▶ INFORMATION PROVIDED:
⁂

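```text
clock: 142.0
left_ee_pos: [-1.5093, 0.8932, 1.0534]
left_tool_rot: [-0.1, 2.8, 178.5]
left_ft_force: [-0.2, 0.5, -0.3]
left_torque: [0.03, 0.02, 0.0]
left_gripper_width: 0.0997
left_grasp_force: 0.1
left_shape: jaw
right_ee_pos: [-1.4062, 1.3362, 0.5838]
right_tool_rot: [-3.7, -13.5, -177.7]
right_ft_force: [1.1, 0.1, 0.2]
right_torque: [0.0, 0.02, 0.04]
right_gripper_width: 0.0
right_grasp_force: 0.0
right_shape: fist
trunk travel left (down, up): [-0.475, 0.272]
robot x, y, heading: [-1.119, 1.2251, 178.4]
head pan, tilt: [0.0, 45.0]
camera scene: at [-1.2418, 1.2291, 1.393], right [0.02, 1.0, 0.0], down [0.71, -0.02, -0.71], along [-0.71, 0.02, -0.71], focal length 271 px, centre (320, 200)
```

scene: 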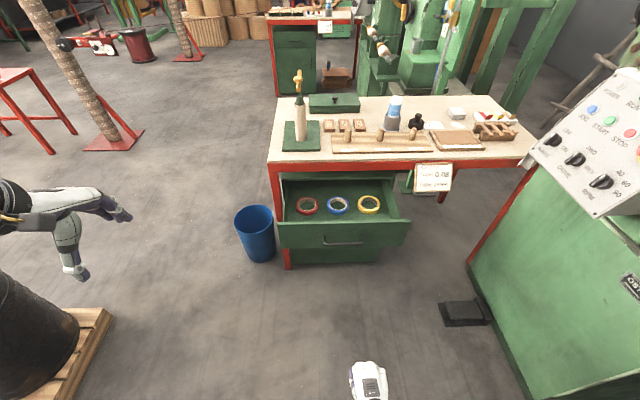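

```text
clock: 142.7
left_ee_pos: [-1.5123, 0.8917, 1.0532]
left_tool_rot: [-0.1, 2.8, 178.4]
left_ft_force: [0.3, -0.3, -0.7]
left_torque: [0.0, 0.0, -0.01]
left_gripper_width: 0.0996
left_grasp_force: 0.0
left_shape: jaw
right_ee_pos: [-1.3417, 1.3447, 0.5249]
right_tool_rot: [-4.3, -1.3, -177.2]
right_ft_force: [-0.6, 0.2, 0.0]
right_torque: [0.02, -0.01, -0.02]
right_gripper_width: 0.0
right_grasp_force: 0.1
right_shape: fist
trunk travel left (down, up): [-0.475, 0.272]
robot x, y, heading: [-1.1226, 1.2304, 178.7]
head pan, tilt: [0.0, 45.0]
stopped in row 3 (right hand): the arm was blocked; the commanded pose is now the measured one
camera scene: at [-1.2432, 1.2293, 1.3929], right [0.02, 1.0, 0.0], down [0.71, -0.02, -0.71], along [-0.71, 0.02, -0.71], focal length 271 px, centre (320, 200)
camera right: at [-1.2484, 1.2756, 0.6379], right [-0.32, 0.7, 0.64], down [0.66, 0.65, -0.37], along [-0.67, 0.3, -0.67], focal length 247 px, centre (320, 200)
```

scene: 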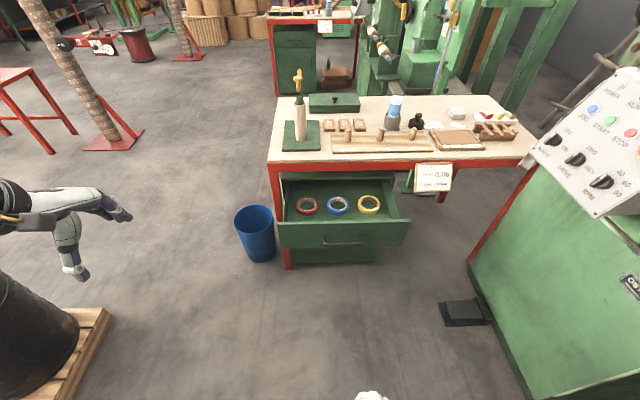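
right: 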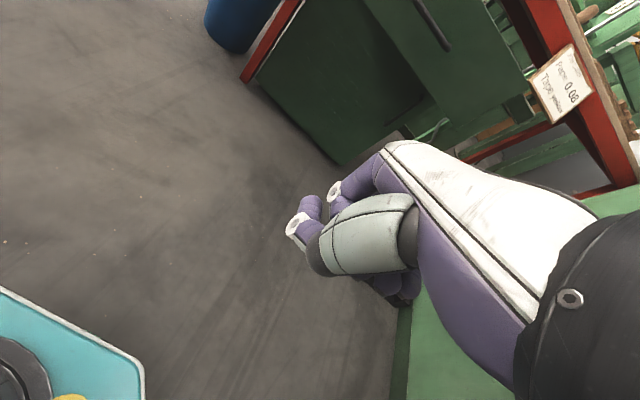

⁂

Output each line exactly; omit every picture.

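```text
clock: 142.0
left_ee_pos: [-1.5093, 0.8932, 1.0534]
left_tool_rot: [-0.1, 2.8, 178.5]
left_ft_force: [-0.2, 0.5, -0.3]
left_torque: [0.03, 0.02, 0.0]
left_gripper_width: 0.0997
left_grasp_force: 0.1
left_shape: jaw
right_ee_pos: [-1.4062, 1.3362, 0.5838]
right_tool_rot: [-3.7, -13.5, -177.7]
right_ft_force: [1.1, 0.1, 0.2]
right_torque: [0.0, 0.02, 0.04]
right_gripper_width: 0.0
right_grasp_force: 0.0
right_shape: fist
trunk travel left (down, up): [-0.475, 0.272]
robot x, y, heading: [-1.119, 1.2251, 178.4]
head pan, tilt: [0.0, 45.0]
camera scene: at [-1.2418, 1.2291, 1.393], right [0.02, 1.0, 0.0], down [0.71, -0.02, -0.71], along [-0.71, 0.02, -0.71], focal length 271 px, centre (320, 200)
```

scene: 

```text
clock: 142.7
left_ee_pos: [-1.5123, 0.8917, 1.0532]
left_tool_rot: [-0.1, 2.8, 178.4]
left_ft_force: [0.3, -0.3, -0.7]
left_torque: [0.0, 0.0, -0.01]
left_gripper_width: 0.0996
left_grasp_force: 0.0
left_shape: jaw
right_ee_pos: [-1.3417, 1.3447, 0.5249]
right_tool_rot: [-4.3, -1.3, -177.2]
right_ft_force: [-0.6, 0.2, 0.0]
right_torque: [0.02, -0.01, -0.02]
right_gripper_width: 0.0
right_grasp_force: 0.1
right_shape: fist
trunk travel left (down, up): [-0.475, 0.272]
robot x, y, heading: [-1.1226, 1.2304, 178.7]
head pan, tilt: [0.0, 45.0]
stopped in row 3 (right hand): the arm was blocked; the commanded pose is now the measured one
camera scene: at [-1.2432, 1.2293, 1.3929], right [0.02, 1.0, 0.0], down [0.71, -0.02, -0.71], along [-0.71, 0.02, -0.71], focal length 271 px, centre (320, 200)
camera right: at [-1.2484, 1.2756, 0.6379], right [-0.32, 0.7, 0.64], down [0.66, 0.65, -0.37], along [-0.67, 0.3, -0.67], focal length 247 px, centre (320, 200)
```

scene: 
right: 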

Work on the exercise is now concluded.